Palpable Pulse: An exploration of ferromagnetic interfaces to visualize personal health data
This post is a catalogue of ongoing experiments to create a “tangible” interface that displays personal health data. As this post continues to mature, I hope to expand my scope beyond pulse and the material explorations beyond ferrofluids.
Our personal health habits influence nearly all aspects of our daily lives. Sleep quality can influence our mental health while tachycardia (rapid heartbeat) can suggest psychological stress. It comes as no surprise that personal health devices—such as Fitbit—have staked their fortunes on their ability to catalogue, analyze, and display personal health data. While these have proven valuable to many people, the interfaces are exclusively digital.
This begs the question of how strongly do passive digital interfaces influence user behavior? In Fitbit’s case, the interface is static and only accessed upon a user’s own volition of an occasionally generated push notification. Given how many digital application vie for their users attention, I would hypothesize that there is tremendous potential for physical interface that can physically represent personal health data to supersede its digital counterpart. A physical interface, perhaps situated on ones desk, is able to embed itself as not only a more present force in one’s life but as a more relatable entity—it’s much harder to understand the impact of a poor nights sleep seeing a number than it is to see it’s damage physically represented. While this goal remains distant, this inquiry is a step towards realizing it.
Ferrofluids have long interested me for its unique properties. While solid magnets can be leveraged to move other materials to produce interfaces, ferrofluids are the material. As such, ferrofluids harbor an interesting potential as a “tangible” interface (though I would not recommend touching one!). While ferrofluids are often portrayed as jet black and spiky, when manipulated in a certain way they can appear distinctly organic and nearly life-like.
Initial Concept Development
While there are many personal health data points I can explore, I decided to replicate pulse data first given its steady and easily understood nature.
Before I was able to try to physicalize this effect, I spent a lot of time conducting experiments to familiarize myself with ferrofluid and its unique properties. First, I moved traditional magnets closer to and farther away from a petri dish of ferrofluid. This quickly became redundant and I switched to an electromagnet to simulate the movement of my hand. By varying the voltage being sent over the DC power supply, I was able to see how ferrofluid would respond in a more consistent manner. This worked to demonstrate the principle, but the form and effect was still rudimentary at best.
The next step was to determine how I might map pulse to an electromagnet. I used a MOSFET to help vary the voltage without having to physically turn the power supply’s knob, some simple Arduino code to send pulses (on/off) with a slight delay, and a CDS photoresistor to increase or decrease the pulse delay. This really served as the foundation of what was to come next.

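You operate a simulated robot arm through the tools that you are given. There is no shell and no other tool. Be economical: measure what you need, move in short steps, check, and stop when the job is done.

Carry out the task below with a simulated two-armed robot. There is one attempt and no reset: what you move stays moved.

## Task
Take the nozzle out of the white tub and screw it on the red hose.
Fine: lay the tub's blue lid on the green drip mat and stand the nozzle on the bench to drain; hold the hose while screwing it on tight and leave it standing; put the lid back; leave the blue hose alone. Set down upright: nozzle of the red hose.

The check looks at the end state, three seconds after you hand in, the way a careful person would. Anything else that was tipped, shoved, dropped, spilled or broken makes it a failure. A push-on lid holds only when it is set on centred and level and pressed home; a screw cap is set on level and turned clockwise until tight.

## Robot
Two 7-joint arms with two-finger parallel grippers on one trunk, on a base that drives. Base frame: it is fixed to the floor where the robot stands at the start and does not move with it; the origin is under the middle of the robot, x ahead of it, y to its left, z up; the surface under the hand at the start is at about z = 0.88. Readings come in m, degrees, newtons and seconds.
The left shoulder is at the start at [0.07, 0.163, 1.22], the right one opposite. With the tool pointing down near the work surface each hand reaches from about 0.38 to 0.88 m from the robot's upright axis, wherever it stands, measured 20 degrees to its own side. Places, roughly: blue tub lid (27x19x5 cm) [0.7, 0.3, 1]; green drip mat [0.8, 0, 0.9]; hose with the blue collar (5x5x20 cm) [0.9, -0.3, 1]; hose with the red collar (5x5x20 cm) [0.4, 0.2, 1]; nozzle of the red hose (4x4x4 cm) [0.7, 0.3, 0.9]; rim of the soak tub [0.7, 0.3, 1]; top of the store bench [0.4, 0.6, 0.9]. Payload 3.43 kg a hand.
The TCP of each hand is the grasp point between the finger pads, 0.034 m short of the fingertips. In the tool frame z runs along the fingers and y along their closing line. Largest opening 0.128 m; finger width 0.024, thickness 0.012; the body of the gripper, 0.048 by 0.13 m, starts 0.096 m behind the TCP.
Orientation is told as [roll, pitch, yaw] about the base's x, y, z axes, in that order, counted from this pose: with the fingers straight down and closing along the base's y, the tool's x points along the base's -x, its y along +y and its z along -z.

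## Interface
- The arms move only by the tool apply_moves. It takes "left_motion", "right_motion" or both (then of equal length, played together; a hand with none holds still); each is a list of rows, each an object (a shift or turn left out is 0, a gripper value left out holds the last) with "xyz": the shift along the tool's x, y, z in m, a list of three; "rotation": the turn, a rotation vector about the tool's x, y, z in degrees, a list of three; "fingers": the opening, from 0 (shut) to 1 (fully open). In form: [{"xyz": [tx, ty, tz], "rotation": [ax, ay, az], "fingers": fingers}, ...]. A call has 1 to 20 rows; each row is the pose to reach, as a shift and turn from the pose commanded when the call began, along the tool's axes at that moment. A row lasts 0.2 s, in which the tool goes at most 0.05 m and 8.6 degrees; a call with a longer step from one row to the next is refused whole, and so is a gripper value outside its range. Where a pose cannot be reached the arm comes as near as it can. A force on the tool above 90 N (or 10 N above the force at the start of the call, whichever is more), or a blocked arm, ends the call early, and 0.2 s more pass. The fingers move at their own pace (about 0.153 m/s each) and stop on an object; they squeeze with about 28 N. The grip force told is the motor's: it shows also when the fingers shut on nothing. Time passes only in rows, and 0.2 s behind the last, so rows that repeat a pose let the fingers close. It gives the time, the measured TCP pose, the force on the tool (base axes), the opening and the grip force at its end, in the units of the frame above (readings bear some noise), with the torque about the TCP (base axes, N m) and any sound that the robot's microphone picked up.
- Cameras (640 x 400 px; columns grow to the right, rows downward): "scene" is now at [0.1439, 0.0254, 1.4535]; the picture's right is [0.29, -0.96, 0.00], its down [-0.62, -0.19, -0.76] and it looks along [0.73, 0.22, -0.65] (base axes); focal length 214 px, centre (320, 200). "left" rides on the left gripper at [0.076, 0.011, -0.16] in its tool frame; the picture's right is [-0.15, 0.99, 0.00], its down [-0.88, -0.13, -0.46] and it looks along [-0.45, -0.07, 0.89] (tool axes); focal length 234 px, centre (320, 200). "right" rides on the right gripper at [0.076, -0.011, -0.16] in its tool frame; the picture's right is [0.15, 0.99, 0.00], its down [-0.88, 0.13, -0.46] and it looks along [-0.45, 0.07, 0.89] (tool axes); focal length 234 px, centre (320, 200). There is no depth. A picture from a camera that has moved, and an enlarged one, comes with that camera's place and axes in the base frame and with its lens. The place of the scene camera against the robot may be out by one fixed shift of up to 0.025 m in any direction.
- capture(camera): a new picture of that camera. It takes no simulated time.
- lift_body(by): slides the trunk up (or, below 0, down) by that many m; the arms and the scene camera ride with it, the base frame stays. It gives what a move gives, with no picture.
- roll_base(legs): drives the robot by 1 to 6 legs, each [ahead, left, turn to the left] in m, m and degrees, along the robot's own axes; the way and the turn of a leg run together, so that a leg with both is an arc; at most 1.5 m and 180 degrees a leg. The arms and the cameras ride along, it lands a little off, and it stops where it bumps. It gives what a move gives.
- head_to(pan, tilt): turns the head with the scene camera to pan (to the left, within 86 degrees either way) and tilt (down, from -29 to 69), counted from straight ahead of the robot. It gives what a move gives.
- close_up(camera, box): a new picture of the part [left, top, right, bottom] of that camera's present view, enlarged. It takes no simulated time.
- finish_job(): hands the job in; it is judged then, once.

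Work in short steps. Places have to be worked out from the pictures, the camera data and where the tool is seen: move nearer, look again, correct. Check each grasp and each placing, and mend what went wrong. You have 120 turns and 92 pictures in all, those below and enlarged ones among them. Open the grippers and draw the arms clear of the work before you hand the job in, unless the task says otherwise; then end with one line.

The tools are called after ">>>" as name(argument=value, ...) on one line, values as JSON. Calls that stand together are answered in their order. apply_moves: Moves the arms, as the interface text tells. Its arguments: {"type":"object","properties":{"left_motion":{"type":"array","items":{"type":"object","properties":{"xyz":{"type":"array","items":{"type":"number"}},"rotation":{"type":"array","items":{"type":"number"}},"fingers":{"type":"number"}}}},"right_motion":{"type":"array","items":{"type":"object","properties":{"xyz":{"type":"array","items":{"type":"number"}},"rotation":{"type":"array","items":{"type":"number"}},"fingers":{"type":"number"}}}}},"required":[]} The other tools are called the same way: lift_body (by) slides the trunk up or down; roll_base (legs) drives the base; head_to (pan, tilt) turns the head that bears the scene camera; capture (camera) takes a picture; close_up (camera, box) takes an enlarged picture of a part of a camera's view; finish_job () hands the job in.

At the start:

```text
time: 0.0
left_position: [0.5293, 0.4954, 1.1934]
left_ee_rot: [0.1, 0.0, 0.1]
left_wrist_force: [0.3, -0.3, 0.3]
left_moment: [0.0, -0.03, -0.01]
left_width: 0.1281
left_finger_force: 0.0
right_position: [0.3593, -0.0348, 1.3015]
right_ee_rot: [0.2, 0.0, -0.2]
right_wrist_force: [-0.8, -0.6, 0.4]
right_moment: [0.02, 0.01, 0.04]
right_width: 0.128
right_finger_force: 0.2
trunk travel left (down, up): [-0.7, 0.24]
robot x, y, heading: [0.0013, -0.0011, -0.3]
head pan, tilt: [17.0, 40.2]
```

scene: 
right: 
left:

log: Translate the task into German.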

Exploring Variations in Form
With the effect of a heart beat mostly replicated, there was still some ways to go in order to create a more compelling form. Wanting to get away from the spikiness of unmodified ferrofluid, I moved to do some experiments with acrylic paint and various liquids.
Suspending ferrofluid in a liquid revealed a far more organic form that could be previously realized. My first few liquid suspension tests were unsuccessful because of ferrofluid would stain the container’s surface almost immediately. This was mitigated using a mixture of 65% isopropyl alcohol and 35% deionized water. Another solution that worked was using paraffin though this did not produce the intended effect.
With the staining problem solved, I used a medium sized electromagnet and a glass jar to conduct a few experiments. What was interesting about these results was that unlike the petri dish, the jar had a slightly curved bottom. This, when combined with the liquid mitigated the spikes that would have otherwise occurred.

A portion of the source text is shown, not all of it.